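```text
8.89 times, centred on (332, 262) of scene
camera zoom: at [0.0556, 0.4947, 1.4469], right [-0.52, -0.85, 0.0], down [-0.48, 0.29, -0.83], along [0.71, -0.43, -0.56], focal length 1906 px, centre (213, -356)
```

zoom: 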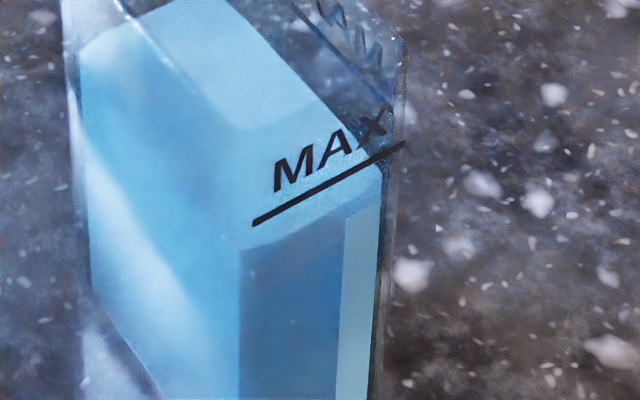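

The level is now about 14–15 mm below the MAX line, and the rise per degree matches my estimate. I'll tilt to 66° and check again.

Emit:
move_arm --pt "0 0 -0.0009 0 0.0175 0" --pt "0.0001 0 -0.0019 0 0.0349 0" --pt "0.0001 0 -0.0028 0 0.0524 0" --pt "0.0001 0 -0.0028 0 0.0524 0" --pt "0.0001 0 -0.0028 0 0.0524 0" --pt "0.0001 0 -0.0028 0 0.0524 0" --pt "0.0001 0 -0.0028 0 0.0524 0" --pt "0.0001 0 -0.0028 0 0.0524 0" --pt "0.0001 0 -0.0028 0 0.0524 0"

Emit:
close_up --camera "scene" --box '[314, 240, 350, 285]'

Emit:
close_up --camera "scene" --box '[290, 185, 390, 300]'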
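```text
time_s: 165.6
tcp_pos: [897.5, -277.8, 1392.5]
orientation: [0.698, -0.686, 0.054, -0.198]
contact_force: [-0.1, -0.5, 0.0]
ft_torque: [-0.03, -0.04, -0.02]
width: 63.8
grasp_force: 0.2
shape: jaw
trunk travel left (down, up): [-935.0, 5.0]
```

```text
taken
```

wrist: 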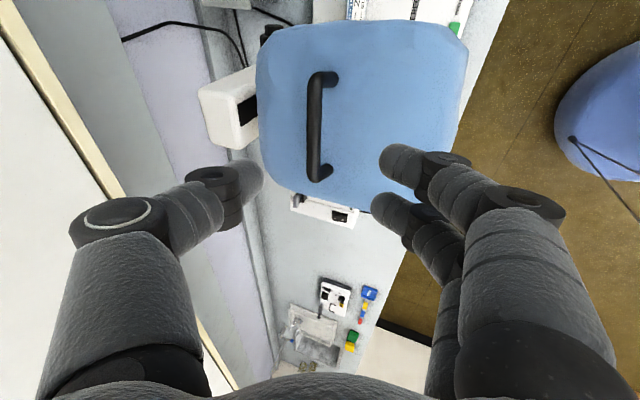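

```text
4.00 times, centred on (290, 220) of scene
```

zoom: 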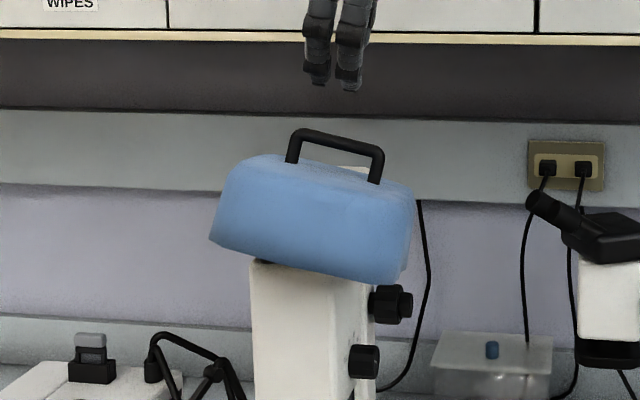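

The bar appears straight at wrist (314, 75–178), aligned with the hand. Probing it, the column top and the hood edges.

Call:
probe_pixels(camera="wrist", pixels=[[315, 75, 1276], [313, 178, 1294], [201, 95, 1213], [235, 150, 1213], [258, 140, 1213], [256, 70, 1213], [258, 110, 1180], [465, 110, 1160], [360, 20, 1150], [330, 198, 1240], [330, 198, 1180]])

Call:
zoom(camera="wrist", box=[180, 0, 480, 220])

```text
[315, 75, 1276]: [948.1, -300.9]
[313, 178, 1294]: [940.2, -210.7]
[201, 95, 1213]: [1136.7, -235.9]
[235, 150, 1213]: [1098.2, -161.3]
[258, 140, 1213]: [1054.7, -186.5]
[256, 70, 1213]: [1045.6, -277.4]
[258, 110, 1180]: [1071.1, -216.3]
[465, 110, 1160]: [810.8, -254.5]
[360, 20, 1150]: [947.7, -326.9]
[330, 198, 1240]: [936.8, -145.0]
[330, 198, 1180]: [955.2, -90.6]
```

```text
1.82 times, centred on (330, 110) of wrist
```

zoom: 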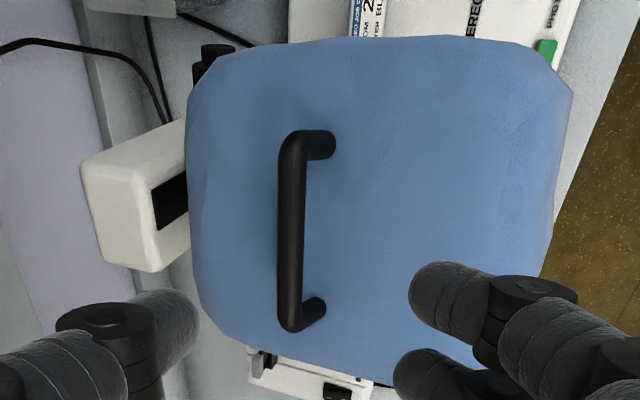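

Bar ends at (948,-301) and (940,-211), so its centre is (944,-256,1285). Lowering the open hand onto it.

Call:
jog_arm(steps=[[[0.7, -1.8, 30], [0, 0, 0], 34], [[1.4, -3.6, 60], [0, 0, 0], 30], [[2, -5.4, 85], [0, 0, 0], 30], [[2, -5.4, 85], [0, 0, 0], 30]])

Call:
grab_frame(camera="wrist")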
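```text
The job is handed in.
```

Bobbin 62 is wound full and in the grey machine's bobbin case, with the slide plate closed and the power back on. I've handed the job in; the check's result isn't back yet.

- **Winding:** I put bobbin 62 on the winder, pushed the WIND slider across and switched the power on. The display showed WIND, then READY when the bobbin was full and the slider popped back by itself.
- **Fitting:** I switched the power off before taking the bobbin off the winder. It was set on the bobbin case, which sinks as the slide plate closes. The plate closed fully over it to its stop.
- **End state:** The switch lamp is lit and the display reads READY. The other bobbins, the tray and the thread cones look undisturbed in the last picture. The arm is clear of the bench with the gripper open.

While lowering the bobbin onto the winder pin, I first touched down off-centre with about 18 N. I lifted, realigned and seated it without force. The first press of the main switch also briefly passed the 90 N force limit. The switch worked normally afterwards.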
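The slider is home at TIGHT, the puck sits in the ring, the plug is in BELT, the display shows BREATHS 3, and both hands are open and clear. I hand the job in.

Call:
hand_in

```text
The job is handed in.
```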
------
▶ Directive:
Each line in the records above should be reproduced exactly; images are not copied.

▶ Final result:
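```text
8.89 times, centred on (332, 262) of scene
camera zoom: at [0.0556, 0.4947, 1.4469], right [-0.52, -0.85, 0.0], down [-0.48, 0.29, -0.83], along [0.71, -0.43, -0.56], focal length 1906 px, centre (213, -356)
```

zoom: 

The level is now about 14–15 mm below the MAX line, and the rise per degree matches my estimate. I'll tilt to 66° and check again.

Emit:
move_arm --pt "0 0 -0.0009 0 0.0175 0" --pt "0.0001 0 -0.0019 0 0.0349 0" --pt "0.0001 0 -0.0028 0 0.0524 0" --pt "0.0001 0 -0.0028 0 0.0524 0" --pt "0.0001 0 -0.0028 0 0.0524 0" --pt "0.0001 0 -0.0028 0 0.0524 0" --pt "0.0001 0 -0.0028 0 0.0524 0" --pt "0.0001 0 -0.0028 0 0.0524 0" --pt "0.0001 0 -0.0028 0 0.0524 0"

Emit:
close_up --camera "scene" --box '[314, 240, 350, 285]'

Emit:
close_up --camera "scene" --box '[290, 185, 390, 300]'
```text
time_s: 165.6
tcp_pos: [897.5, -277.8, 1392.5]
orientation: [0.698, -0.686, 0.054, -0.198]
contact_force: [-0.1, -0.5, 0.0]
ft_torque: [-0.03, -0.04, -0.02]
width: 63.8
grasp_force: 0.2
shape: jaw
trunk travel left (down, up): [-935.0, 5.0]
```

```text
taken
```

wrist: 

```text
4.00 times, centred on (290, 220) of scene
```

zoom: 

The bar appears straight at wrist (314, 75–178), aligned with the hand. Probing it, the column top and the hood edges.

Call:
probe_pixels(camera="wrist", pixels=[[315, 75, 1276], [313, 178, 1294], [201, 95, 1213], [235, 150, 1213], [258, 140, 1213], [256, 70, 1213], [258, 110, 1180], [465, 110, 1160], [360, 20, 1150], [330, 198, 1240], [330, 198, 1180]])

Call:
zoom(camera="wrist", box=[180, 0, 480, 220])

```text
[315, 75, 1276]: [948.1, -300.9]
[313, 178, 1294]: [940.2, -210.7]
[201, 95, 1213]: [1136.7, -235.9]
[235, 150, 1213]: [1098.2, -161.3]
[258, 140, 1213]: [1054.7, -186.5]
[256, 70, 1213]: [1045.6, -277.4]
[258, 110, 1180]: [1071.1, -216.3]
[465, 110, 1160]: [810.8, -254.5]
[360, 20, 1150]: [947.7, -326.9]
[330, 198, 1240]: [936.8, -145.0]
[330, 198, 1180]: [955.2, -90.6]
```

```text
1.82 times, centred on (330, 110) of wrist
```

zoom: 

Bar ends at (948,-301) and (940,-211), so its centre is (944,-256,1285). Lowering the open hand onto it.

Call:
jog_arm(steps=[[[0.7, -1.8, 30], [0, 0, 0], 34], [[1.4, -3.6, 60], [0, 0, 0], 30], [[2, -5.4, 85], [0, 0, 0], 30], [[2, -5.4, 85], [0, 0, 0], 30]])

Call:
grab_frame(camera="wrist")
```text
The job is handed in.
```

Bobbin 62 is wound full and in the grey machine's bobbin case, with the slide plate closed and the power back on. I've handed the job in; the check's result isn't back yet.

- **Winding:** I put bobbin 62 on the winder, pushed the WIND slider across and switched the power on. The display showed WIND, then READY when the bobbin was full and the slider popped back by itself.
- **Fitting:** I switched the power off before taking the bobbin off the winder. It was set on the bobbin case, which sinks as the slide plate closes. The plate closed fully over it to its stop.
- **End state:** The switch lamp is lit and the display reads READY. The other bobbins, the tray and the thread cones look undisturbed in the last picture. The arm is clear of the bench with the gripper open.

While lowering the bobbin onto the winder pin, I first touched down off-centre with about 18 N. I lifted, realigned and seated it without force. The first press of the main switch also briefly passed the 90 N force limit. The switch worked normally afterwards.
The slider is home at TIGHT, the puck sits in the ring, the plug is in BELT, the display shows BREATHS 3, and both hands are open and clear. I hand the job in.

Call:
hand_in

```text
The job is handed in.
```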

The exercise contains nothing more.